Ibrahim Gueye and 742 other retired Senegalese members of the French Army submitted this case before the Human Rights Committee alleging racial discrimination in French legislation. The petitioners contended that the French law accorded different treatment to those retired army men of Senegalese nationality who served in the French Army before the independence of Senegal in 1960. They also contended that the pension they received was far lower than the retired French army-men of French nationality. The different treatment was initiated with the Finance Act No. 74.1129 of 1974 that cut down the pensions of retired army-men of Senegalese nationality. The French authorities cited the reason of the independence of Senegal from France, the difficulties in ascertaining the background of soldiers of Senegalese nationality and the differences in the economic, financial and social conditions between France and former colonies as the justifications for their action. France also argued that the Human Rights Committee had no competence to hear the case as the alleged discrimination occurred before France entered the Optional Protocol to the International Covenant on Civil and Political Rights that subjected it to the Committee‘s views. However, the Committee observed that it could indeed hear the case as the alleged discrimination continues to occur even after France entered the Optional Protocol.

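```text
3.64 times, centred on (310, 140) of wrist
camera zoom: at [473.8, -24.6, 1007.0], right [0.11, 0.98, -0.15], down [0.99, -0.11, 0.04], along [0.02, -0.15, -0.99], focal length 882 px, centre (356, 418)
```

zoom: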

Pronouncing its view, the Committee pointed out that the cut in pension amounted to a violation of Article 26 of the International Covenant on Civil and Political Rights, which states that “all persons are equal before the law and are entitled without any discrimination to the equal protection of the law. In this respect, the law shall prohibit any discrimination and guarantee to all persons equal and effective protection against discrimination on any ground such as race, colour, sex, language, religion, political or other opinion, national or social origin, property, birth or other status.” Deliberating the aspect of loss of French nationality on the gain of independence by Senegal, the Committee observed that this situation placed the petitioners in “other status” mentioned in the Covenant.